# QUOTED TEXT:
Materials trends Vs. global changes. Following “State of Extremes” exhibition in Design Museum Holon, and my part in it as Curator of "Extreme Lab" category.
Materials and technologies are important tools in the hands of designers, creators, architects and engineers. They enable the development of products, spaces, objects and open new possibilities.
Similarly to the world of design itself, the world of materials also plays a role in social, environmental and political changes. It is altering and ever changing, adapting itself and oftentimes acts as a key for change.
The "State of Extremes" exhibition, which marks the ten-year anniversary of Design Museum Holon (Israel) presents design as a reactor, catalyst and sometimes critic, for the global change that have reached to extremes in this passing decade. Alongside exciting design projects, the exhibition also features a variety of material and technological developments that correspond with trends of global change and can be used as practical tools for improving the current state of health, environment and culture.
What do materials have to do with global states of extreme?
In some cases, materials are both the problem and the solution. A prime example is the global plastic waste crisis. Specifically, the world's inability to treat the vast amounts of plastic we are producing and throwing away every minute of every day.
This crisis is the result of long years of unsupervised production and consumption; causing severe effects over our environment and climate, and damaging the health of both animals and humans [1, 2].
For the last few years, we have been asking the visitors at the Material Library if they are familiar with the "Great Pacific garbage patch", unfortunately, many of them have not.

# REQUIREMENT A:
In the quoted text, find "In some cases, materials" and reproduce everything up to and including "them have not.".
# REQUIREMENT B:
Begin at the line that contains "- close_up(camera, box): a", stop after the line that contains "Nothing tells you", and reproduce only that span, unaltered.

# COLLECTED MATERIAL:
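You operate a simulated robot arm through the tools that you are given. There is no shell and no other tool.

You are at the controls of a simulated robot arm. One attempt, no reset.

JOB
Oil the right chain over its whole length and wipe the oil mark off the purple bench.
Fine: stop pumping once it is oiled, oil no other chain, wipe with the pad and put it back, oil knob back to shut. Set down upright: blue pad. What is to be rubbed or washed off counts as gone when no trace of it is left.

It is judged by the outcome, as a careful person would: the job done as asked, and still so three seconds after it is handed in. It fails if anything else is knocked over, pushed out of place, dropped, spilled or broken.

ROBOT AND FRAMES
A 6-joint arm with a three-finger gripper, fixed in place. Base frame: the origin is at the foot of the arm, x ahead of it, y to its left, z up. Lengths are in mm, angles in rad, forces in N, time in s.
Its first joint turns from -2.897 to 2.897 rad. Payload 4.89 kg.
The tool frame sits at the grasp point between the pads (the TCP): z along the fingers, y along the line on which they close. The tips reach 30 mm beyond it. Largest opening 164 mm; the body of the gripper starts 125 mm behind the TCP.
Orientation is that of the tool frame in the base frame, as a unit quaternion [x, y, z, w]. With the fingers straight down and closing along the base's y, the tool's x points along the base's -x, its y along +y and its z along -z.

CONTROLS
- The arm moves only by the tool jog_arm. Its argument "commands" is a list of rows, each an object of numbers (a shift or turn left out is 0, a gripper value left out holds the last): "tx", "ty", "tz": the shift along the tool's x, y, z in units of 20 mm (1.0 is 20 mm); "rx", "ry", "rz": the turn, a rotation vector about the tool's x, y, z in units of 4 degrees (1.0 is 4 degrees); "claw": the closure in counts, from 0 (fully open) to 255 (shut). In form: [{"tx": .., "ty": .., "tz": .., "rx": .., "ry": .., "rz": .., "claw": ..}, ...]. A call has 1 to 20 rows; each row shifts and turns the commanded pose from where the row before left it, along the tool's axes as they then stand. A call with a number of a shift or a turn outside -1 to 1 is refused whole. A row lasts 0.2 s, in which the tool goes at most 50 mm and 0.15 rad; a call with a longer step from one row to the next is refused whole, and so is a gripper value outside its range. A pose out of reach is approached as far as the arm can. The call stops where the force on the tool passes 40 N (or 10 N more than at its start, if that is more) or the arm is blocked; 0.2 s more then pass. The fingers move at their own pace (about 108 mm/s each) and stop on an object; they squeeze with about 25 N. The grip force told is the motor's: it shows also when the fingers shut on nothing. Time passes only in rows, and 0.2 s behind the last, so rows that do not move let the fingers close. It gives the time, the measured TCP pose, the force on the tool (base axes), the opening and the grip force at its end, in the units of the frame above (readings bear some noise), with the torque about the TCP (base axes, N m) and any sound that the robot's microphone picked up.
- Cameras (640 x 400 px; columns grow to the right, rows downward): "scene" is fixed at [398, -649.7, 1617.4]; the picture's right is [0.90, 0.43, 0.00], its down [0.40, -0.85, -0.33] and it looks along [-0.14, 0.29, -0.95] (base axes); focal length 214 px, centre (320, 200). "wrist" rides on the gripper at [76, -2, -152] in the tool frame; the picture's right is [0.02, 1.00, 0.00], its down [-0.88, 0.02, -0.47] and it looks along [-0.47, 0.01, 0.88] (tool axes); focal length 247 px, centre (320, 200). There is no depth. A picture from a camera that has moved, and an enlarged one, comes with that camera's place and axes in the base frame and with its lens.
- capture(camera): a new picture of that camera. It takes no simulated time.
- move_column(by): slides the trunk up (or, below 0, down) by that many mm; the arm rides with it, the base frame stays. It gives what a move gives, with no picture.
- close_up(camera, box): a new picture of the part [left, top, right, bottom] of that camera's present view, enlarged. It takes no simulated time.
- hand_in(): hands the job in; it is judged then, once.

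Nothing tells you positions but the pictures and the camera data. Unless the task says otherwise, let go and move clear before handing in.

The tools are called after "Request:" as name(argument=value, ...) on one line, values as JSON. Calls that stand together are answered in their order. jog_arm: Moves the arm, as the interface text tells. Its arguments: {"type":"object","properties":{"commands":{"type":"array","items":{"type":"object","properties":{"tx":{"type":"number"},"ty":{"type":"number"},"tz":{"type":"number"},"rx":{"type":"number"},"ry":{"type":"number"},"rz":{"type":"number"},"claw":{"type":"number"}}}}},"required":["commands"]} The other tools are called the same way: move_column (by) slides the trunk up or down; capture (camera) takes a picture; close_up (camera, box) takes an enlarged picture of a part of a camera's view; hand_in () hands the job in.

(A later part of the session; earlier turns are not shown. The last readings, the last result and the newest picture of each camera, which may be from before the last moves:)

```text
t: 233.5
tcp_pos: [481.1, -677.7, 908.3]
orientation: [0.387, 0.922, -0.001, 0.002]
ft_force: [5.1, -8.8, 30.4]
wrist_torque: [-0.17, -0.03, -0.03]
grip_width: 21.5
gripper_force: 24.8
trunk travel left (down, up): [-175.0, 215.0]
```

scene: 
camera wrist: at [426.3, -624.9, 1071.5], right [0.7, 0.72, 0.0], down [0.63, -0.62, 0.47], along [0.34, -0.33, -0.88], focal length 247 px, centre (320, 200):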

# FULL SOLUTION A:
In some cases, materials are both the problem and the solution. A prime example is the global plastic waste crisis. Specifically, the world's inability to treat the vast amounts of plastic we are producing and throwing away every minute of every day.
This crisis is the result of long years of unsupervised production and consumption; causing severe effects over our environment and climate, and damaging the health of both animals and humans [1, 2].
For the last few years, we have been asking the visitors at the Material Library if they are familiar with the "Great Pacific garbage patch", unfortunately, many of them have not.

# FULL SOLUTION B:
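- close_up(camera, box): a new picture of the part [left, top, right, bottom] of that camera's present view, enlarged. It takes no simulated time.
- hand_in(): hands the job in; it is judged then, once.

Nothing tells you positions but the pictures and the camera data. Unless the task says otherwise, let go and move clear before handing in.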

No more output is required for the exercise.